The Fayette Citizen-News Page

Wednesday, August 22, 2001

Redistricting round 2: Bell rings today

By DAVE HAMRICK
dhamrick@TheCitizenNews.com

With Republican lawmakers still seething over last week's passage of new state Legislature districts that they consider unfair, a new special legislative session begins today to redraw districts for Georgia's U.S. representatives.

Because the state's population has grown, Georgia will have two new congressional seats for a total of 13, and the Legislature's task will be to divide the population as evenly as possible among the districts.

State Sen. Greg Hecht, who represents north Fayette and east Clayton in the 34th District, is hoping that, when the dust settles, there will be a new south metro district that will favor him in a run for Congress.

He has raised over $100,000 in anticipation of a possible run, but told The Citizen he won't formally announce until he sees how the districts shape up.

Hecht said Tuesday that the talk around the state offices is that the congressional redistricting process will be even more acrimonious than redrawing the state House and Senate districts was.

"Special sessions get worse and worse the longer you go along," he said.

Hecht, the lone Democrat in Fayette's legislative delegation, voted for the state redistricting maps, while Republicans Sen. Mitch Seabaugh and Reps. Kathy Cox and Lynn Westmoreland voted against.

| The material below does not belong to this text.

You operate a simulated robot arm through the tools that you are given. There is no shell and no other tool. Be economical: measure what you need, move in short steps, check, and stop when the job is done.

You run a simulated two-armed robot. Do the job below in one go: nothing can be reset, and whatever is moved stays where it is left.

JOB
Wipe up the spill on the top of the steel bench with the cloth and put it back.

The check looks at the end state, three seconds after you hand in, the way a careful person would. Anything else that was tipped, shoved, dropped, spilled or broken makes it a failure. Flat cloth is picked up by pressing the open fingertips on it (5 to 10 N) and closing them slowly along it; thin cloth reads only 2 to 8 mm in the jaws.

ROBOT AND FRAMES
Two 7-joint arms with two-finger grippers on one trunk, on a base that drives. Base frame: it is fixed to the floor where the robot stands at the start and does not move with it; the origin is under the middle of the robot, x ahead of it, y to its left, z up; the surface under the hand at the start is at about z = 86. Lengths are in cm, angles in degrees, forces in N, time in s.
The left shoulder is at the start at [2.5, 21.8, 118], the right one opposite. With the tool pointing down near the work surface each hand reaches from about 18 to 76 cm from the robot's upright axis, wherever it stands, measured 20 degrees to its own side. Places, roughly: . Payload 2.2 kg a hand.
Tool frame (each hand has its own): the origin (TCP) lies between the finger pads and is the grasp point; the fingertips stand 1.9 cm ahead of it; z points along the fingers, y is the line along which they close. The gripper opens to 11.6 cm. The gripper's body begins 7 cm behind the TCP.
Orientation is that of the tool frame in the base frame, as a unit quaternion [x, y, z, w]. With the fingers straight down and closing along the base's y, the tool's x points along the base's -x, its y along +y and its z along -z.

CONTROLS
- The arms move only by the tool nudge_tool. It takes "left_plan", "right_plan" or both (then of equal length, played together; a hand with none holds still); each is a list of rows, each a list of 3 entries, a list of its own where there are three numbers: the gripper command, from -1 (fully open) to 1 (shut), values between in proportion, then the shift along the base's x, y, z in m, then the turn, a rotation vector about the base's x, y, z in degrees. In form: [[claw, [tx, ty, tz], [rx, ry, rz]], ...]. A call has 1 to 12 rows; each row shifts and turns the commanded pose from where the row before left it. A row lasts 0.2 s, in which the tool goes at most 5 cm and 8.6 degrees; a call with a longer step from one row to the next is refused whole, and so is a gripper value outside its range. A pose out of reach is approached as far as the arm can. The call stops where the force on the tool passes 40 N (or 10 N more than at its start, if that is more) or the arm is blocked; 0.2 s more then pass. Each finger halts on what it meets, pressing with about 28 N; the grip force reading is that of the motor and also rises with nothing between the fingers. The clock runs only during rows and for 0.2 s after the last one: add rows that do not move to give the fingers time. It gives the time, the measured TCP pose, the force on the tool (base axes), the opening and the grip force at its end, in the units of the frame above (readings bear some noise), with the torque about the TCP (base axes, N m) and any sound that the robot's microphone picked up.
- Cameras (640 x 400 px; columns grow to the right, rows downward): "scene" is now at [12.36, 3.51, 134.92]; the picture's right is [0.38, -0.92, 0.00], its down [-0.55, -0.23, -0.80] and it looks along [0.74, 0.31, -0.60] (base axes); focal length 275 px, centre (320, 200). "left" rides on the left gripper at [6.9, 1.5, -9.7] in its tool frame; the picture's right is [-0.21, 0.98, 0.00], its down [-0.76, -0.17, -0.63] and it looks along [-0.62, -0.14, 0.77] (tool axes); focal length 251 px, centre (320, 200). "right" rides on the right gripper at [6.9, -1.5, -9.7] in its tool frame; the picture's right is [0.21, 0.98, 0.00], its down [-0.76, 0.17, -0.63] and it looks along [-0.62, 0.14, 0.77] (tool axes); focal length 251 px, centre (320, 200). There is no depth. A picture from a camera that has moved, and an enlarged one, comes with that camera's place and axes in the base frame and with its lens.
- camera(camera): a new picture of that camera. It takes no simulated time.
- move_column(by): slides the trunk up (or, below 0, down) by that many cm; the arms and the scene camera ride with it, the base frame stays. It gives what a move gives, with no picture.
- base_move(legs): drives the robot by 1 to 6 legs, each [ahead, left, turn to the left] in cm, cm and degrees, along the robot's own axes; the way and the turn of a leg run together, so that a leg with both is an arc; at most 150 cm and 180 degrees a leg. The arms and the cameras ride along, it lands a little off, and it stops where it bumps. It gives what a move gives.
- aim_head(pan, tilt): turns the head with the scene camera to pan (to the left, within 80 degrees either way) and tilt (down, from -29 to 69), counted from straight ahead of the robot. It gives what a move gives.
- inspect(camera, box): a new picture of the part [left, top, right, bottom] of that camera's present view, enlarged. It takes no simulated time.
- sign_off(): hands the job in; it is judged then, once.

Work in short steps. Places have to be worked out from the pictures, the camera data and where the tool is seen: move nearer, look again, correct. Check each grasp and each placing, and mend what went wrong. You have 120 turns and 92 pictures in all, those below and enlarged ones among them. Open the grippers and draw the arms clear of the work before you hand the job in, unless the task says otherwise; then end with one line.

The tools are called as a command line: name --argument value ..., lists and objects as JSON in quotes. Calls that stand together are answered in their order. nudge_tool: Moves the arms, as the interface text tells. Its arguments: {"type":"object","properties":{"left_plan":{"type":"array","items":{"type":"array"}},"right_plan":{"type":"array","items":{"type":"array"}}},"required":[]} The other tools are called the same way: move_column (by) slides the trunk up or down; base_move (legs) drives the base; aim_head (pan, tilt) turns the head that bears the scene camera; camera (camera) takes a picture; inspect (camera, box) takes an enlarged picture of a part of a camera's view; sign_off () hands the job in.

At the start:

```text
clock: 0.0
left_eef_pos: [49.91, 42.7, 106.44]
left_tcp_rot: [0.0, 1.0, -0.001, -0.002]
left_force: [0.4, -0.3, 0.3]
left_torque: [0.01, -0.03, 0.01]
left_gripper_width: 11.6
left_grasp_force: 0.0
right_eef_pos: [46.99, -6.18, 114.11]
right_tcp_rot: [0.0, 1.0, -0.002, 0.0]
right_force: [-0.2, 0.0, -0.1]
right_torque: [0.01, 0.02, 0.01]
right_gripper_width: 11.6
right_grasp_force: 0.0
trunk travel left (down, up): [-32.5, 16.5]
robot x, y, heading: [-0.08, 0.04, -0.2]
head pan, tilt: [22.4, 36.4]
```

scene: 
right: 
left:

The new maps place north Fayette in a huge four-member House district that includes most of south Fulton County, and Cox will be in a two-member district that has three sitting Republican representatives living in it.

A small part of Fayette also is in a new Senate district that stretches over six counties. The county, currently represented by a four-member delegation, will have a delegation of six House members and three senators.

Hecht defended the changes, saying Fayette will be more influential in the Legislature with more representatives to call on.

(Hecht's detailed defense of the new maps is on the Opinion page, 4A, in today's Citizen. Rep. Cox's speech in opposition to the maps starts on Page 5A.)

His Senate colleague, Seabaugh, told The Citizen he pleaded with Hecht to vote against the maps.

"I know Fayette County was very unhappy about those maps," Seabaugh said. "I tried."

Seabaugh also spoke on the Senate floor, saying the redistricting plan that was passed "does not unite people or communities it divides."

"We had the opportunity to demonstrate positive leadership ... and work together to come up with a map that would minimize the effect on communities," Seabaugh said later, adding he believes the U.S. Justice Department will reject the maps.

Republicans will ask the Justice Department to reject the maps on grounds that they violate the Voting Rights Act, which forbids redistricting that dilutes black voting strength. Failing that, they have vowed to file lawsuits.

Meanwhile, sitting congressmen will be watching this week's redistricting process with intense interest to see what their chances are of reelection in the new districts.

Hecht said he believes both the House and Senate reapportionment committees will submit proposed new congressional district maps, both of which will go through numerous changes in committee before being passed by the two bodies.

Then the final House and Senate maps will go to a conference committee that will hammer out a single, final map, he predicted.